-- BEGIN SUPPLIED MATERIAL --

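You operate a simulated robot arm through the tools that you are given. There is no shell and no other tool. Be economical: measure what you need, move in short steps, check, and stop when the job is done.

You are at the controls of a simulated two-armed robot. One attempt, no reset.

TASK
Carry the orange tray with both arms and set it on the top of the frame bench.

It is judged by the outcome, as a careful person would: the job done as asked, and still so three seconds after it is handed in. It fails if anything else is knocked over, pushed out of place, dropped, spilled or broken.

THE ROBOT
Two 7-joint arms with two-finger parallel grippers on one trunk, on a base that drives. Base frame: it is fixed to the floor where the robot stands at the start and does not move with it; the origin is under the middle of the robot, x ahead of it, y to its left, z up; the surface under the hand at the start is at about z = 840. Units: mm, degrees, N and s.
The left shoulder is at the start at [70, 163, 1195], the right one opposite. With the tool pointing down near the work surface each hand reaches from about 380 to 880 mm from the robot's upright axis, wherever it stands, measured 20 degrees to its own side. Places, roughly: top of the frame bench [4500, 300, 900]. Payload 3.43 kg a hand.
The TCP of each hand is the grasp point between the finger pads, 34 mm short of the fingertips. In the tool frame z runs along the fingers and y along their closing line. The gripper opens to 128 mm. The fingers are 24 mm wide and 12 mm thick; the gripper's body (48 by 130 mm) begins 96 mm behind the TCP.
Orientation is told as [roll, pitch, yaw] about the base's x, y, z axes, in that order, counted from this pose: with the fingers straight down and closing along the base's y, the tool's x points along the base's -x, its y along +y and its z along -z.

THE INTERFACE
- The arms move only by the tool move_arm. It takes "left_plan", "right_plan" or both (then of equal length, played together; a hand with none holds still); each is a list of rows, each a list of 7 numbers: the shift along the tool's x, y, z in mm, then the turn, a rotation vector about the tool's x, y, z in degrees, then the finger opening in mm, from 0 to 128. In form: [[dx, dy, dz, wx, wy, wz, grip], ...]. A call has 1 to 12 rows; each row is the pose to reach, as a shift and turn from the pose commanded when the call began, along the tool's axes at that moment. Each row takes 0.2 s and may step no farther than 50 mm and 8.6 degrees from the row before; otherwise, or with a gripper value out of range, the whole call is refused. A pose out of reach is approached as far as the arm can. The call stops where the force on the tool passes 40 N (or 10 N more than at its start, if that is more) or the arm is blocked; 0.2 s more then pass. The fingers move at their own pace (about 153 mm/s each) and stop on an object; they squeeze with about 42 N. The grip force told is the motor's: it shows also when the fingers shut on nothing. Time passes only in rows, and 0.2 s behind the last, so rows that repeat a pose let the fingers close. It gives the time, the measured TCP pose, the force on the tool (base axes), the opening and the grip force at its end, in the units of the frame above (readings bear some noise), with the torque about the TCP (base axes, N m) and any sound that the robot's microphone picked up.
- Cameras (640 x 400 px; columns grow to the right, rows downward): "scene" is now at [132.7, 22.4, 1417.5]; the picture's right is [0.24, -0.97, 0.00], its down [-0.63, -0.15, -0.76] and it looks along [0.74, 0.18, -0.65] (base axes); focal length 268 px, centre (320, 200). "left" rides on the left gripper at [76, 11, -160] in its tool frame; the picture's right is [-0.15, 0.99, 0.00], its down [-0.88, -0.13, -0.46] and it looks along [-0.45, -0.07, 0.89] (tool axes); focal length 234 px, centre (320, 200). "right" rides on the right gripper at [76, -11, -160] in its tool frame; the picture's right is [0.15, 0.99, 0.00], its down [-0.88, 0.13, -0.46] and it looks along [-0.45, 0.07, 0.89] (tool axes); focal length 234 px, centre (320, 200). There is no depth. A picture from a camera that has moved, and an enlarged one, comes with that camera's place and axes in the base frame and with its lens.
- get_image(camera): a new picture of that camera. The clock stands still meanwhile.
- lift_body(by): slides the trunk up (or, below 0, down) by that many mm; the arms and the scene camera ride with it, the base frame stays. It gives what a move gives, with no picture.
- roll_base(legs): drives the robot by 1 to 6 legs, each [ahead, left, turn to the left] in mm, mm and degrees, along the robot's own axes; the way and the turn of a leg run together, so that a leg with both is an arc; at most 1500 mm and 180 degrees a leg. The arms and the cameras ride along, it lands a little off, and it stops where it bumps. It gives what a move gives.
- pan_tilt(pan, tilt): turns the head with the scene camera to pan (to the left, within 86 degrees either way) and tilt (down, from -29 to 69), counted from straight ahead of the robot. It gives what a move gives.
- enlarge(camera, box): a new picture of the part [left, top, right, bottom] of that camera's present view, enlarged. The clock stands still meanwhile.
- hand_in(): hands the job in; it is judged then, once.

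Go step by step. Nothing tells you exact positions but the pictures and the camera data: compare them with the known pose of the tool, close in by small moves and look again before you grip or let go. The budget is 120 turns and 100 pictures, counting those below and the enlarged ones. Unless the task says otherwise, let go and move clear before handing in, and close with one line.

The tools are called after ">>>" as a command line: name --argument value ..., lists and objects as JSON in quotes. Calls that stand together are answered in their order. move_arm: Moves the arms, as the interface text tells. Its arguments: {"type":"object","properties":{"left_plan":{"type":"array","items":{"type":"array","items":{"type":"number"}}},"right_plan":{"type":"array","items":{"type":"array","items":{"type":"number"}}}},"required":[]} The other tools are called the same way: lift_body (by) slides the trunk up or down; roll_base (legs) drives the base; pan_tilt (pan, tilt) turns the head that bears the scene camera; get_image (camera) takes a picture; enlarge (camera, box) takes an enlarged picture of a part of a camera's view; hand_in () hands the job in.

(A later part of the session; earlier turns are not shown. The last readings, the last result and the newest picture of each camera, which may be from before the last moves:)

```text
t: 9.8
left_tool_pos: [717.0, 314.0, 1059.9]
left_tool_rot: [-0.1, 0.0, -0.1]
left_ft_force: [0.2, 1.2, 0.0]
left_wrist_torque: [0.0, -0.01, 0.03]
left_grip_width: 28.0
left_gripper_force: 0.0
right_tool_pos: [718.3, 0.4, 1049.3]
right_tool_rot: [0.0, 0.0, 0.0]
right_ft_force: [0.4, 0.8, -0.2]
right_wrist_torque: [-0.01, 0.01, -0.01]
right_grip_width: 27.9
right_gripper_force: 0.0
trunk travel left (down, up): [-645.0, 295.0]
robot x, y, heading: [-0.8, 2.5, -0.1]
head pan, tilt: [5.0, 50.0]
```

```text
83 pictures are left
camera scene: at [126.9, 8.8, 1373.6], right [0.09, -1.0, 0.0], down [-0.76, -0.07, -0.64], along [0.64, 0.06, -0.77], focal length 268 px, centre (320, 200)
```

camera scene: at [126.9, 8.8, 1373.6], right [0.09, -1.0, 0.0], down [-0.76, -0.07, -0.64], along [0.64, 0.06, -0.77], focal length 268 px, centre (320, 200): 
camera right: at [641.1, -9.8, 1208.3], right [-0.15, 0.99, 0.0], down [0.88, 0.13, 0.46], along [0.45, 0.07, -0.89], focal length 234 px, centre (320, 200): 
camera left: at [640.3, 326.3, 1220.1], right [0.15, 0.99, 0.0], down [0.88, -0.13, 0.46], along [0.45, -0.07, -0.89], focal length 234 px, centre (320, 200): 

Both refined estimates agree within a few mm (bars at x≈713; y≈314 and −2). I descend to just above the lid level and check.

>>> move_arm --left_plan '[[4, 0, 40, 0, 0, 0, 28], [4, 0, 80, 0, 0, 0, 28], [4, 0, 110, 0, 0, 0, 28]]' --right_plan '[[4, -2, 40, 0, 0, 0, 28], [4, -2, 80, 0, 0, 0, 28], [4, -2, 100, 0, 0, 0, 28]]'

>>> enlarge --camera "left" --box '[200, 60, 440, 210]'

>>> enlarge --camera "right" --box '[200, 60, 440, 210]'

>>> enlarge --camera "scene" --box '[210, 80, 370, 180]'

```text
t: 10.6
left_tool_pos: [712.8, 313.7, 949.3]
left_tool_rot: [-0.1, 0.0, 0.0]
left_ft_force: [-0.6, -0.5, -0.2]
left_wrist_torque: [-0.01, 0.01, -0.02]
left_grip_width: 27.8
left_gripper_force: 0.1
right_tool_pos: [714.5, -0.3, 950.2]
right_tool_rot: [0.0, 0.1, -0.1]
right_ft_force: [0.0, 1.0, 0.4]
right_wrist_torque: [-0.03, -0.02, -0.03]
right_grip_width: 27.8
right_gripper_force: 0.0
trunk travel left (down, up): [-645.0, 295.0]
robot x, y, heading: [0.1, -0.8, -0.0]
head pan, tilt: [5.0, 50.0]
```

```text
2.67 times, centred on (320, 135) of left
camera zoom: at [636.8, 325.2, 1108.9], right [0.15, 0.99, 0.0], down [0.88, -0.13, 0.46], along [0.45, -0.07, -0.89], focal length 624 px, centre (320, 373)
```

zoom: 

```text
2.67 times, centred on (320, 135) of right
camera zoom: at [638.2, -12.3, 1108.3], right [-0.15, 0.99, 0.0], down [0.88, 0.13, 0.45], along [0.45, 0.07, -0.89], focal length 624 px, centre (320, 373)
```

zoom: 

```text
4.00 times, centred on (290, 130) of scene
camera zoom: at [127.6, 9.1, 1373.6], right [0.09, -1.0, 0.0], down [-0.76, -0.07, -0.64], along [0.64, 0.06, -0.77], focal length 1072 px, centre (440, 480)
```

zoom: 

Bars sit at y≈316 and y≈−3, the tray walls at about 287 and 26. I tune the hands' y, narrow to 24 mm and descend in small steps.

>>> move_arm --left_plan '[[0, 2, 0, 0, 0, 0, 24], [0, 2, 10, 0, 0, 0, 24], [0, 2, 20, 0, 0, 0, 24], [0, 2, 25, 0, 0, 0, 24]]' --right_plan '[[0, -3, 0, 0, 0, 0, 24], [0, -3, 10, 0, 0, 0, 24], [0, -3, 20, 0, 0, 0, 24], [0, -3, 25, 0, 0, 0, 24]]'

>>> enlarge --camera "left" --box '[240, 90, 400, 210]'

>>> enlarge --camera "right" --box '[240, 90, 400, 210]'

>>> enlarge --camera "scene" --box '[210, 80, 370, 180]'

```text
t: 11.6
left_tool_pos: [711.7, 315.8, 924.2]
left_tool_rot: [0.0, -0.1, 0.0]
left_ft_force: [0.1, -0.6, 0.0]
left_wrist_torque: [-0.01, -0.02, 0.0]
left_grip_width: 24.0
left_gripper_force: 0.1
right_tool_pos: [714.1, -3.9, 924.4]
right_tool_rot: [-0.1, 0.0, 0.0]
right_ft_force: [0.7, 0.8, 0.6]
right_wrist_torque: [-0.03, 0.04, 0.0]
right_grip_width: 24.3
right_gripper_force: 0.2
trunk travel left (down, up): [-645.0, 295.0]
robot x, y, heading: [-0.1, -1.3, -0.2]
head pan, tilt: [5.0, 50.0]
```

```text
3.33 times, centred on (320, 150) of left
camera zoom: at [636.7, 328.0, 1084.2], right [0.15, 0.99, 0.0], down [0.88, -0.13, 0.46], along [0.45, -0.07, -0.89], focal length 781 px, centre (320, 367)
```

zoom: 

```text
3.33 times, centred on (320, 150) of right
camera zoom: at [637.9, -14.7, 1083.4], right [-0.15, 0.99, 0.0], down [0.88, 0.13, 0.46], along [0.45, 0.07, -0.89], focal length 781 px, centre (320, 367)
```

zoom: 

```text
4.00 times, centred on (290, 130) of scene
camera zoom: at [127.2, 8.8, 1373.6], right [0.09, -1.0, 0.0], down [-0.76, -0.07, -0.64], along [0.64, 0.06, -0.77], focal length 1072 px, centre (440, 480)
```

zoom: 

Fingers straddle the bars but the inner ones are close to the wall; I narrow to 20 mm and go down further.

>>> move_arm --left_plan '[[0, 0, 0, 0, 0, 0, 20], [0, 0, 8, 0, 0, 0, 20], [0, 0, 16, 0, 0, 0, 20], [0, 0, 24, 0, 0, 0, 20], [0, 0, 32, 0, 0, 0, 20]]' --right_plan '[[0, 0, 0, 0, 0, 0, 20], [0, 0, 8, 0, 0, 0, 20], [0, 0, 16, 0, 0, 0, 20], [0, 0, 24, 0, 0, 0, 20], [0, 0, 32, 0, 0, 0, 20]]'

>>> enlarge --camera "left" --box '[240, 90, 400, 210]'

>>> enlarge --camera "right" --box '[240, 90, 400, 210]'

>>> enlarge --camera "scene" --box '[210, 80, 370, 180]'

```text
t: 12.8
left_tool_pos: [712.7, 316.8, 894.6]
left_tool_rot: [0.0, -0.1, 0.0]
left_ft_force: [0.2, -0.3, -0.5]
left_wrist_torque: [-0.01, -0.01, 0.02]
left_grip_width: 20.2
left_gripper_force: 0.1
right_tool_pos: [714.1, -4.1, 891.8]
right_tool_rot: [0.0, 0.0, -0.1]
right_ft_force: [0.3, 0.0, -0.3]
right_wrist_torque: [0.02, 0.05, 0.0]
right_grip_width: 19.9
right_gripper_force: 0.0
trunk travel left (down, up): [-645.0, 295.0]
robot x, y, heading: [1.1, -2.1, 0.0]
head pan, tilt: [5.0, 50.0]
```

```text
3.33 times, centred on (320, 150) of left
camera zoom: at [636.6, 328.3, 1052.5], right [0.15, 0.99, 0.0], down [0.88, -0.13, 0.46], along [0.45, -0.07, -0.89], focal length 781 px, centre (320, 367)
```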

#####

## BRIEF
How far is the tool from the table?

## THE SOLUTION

-- END SUPPLIED MATERIAL --

## BRIEF
Extract, from the listing above, every line where the string "meanwhile" occurs.

## THE SOLUTION
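- get_image(camera): a new picture of that camera. The clock stands still meanwhile.
- enlarge(camera, box): a new picture of the part [left, top, right, bottom] of that camera's present view, enlarged. The clock stands still meanwhile.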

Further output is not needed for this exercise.